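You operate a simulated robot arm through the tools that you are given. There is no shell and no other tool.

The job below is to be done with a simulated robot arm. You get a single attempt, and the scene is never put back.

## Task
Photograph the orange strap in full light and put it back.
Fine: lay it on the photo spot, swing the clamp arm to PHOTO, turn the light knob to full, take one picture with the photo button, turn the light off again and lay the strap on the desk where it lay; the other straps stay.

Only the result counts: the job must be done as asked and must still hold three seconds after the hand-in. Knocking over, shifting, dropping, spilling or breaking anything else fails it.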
━━━━━━━━━━━━━━━━
What this task involves: With both ends included, please retype exactly the lines from the line containing "Photograph the orange" to the final line of the data.

Task result:
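Photograph the orange strap in full light and put it back.
Fine: lay it on the photo spot, swing the clamp arm to PHOTO, turn the light knob to full, take one picture with the photo button, turn the light off again and lay the strap on the desk where it lay; the other straps stay.

Only the result counts: the job must be done as asked and must still hold three seconds after the hand-in. Knocking over, shifting, dropping, spilling or breaking anything else fails it.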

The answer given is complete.